When pondering on an issue that affects the psychological character of man, I find the following excerpt from motor vehicle driving research undertaken, summing up human behaviour, as follows:  
“It would appear that the driving hazards and the high accident record are simply one manifestation of a method of living that has been demonstrated in their personal lives. Truly it may be said that a man drives as he lives. If his personal life is marked by caution, tolerance, foresight and consideration for others, then he would drive in the same manner. If his personal life is devoid of these desirable characteristics then his driving will be characterised by aggressiveness, and over a long period of time he will have a much higher accident rate than his stable companion. (Toronto 1949)”
Human beings are what they are: human beings. They are creatures of habit. Muscle memory it is called. Inclination, habit, call it what you want. Some good….some bad. Unfortunately for some, it is not just ME, MYSELF ANDI! We all live in a society where order must prevail. A wise old man, once said: “People do not do what is expected, but what is inspected.” It is exactly here where the law becomes pivotal. In other words, compliance by law is achieved only by external oversight, enforced with the necessary penalties and punishments as incentives. However, whilst legal compliance is certainly preferable to social anarchy, is coercion a substitute for conscience? Whatever happened to common decency? What about the idea of social responsibility?

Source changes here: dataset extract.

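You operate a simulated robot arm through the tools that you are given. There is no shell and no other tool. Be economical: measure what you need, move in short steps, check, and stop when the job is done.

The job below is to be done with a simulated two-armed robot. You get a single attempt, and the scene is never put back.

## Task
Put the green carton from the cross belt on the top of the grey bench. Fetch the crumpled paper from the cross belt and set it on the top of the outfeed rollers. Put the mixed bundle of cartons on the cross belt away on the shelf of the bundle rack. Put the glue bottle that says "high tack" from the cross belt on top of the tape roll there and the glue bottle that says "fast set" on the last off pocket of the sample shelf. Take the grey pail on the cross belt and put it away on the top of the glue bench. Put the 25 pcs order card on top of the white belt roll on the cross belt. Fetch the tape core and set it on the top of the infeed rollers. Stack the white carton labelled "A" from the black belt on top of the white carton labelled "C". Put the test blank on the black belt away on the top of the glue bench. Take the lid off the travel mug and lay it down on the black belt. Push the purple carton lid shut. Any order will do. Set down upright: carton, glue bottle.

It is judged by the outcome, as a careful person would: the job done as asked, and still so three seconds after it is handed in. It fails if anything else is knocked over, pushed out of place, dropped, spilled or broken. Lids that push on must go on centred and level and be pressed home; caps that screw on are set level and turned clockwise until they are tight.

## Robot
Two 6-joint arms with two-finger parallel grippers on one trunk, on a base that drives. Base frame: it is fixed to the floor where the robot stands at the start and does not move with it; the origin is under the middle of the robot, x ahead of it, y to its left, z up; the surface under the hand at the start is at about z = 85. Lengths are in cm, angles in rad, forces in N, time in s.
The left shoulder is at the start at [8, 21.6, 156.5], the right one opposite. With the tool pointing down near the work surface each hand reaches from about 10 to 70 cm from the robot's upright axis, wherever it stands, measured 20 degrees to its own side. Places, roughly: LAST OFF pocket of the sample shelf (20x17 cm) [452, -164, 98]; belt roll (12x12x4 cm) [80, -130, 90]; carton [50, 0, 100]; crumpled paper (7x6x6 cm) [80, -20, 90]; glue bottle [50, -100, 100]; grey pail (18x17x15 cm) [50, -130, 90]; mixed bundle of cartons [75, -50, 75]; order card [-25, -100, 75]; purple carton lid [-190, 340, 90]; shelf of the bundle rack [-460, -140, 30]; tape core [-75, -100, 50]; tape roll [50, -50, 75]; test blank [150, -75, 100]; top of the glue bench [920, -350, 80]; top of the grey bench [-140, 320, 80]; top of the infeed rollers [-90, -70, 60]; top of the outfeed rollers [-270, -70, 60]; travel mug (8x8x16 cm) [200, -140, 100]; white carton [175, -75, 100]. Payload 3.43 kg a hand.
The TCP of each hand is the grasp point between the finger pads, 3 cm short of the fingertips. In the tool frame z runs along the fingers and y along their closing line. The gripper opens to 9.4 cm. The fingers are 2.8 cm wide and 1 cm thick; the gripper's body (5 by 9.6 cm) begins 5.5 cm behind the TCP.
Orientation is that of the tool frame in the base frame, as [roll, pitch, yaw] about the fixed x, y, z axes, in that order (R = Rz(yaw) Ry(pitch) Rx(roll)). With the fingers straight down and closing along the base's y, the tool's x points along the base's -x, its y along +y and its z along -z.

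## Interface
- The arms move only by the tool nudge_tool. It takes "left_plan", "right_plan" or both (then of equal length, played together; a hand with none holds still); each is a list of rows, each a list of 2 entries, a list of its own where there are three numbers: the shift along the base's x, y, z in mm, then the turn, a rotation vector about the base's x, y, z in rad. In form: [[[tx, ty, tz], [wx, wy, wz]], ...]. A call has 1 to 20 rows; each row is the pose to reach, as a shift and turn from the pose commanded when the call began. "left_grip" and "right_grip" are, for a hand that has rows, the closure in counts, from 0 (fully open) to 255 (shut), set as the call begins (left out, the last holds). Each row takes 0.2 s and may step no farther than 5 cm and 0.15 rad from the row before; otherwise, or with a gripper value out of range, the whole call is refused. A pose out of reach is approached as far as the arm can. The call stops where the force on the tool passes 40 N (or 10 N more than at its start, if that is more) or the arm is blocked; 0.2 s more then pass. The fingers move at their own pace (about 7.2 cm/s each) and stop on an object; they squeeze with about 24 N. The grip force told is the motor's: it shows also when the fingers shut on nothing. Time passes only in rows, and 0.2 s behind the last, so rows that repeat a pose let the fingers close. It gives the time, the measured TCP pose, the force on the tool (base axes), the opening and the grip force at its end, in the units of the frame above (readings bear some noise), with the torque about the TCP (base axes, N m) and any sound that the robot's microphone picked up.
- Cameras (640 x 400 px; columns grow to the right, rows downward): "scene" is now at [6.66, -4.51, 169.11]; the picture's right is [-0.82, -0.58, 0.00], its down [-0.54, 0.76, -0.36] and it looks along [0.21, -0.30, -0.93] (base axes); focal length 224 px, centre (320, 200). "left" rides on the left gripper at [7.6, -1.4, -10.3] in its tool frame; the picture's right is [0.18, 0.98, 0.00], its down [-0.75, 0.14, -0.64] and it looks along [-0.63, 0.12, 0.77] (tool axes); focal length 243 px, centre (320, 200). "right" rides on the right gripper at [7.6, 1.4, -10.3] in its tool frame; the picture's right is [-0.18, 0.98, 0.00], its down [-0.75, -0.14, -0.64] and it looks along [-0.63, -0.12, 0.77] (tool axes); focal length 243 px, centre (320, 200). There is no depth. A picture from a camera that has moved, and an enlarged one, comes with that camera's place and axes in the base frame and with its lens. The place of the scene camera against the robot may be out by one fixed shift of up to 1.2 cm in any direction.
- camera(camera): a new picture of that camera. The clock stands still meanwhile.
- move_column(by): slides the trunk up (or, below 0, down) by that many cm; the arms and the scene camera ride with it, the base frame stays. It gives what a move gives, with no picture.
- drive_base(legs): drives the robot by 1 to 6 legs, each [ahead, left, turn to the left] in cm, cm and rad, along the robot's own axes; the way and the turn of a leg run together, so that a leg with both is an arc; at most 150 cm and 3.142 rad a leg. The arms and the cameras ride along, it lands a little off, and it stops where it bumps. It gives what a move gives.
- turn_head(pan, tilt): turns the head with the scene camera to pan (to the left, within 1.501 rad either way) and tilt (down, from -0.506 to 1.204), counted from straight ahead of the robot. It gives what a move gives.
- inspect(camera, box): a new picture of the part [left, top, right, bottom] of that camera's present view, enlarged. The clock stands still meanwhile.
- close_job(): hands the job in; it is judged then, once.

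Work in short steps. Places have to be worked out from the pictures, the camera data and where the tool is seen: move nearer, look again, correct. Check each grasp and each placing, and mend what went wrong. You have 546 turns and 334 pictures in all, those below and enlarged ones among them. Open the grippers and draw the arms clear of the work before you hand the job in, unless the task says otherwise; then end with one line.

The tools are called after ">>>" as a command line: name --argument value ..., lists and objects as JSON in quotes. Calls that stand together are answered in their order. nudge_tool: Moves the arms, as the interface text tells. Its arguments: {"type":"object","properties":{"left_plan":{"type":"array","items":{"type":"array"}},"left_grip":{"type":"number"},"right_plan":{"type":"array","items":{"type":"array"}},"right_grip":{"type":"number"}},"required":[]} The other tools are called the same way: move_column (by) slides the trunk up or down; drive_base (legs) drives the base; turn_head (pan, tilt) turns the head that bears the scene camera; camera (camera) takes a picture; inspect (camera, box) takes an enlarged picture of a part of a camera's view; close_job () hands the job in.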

Social responsibility is an ethical framework and suggests that we have an obligation to act for the benefit of society at large. Social responsibility is the duty every individual has to perform so as to maintain a balance in society. We stand at a critical moment in Earth’s history [1]: a time when humanity must choose its future. As the world becomes increasingly interdependent and fragile, the future holds great peril, yet also great promise. To move forward we must recognize that, in the midst of a magnificent diversity of cultures and life forms, we are one human family and one Earth community with a common destiny.

When you get involved in a sport which is interdependent such as the SCUBA buddy system, social responsibility has a definite impact. Complacency and lack of responsibility are no longer “cool”, they are culpable. We can no longer afford to dismiss the ad hoc breaking of rules – in which one person’s indulgence becomes another’s debt to pay. Plan your dive and dive your plan.

Much has been written about the commonalities, and then the difference, between the standards and policies of each diving franchise. Some changes in standards have been criticised, others, welcomed. Unique requirements (such as redundant diving, handicapped diving, rebreather diving, etc.), call for amendments to standards. Even the drafting of new standards. But what about the social responsibility factor -- or the lack thereof? Where undeclared medical conditions, or the taking of contraband substances or unsafe medication put others at risk. How can this socially responsible culture be cultivated and maintained? Perhaps we can model this as a type of Corporate Social Responsibility (CSR).

CSR has established itself over the past 15 years amongst various employers, government representatives, academic scholars, NGOs and international organisations. All have contemplated which role they have to play. How can laws have been drafted to promote socially responsible behaviour by companies? International organisations, such as DAN, are promoting these principles. Various companies have adopted CSR mission statements and programmes, and are sharing their efforts through sustainability reports. NGOs have contracted companies and pointed out how they can operate in a more responsible way, and academics have analysed it all.

CSR is a subject that has links with many areas of law, including international law, corporate law and corporate governance, liability issues and contract law, procedural law, labour and environmental law and criminal law. All of these areas contribute importantly to the development of CSR, and ultimately to respond to the serious challenges that this world faces.
In view of the global challenges, international law is particularly indispensable. It is the backbone of the vision as stated by the Earth Charter quoted in the first paragraph of this review.
‘We must recognize that ... we are one Earth community with a common destiny.’
Louis Engelbrecht BA LLB (A A ARB)
SSI Divepro 64253

[1] The world is becoming increasingly interdependent and fragile due to a growing population searching for more material wealth, the scarcity of resources, the loss of biodiversity and ecosystems and climate change. International power struggles and global dominations, wars and international peace processes, are all intertwined in this framework.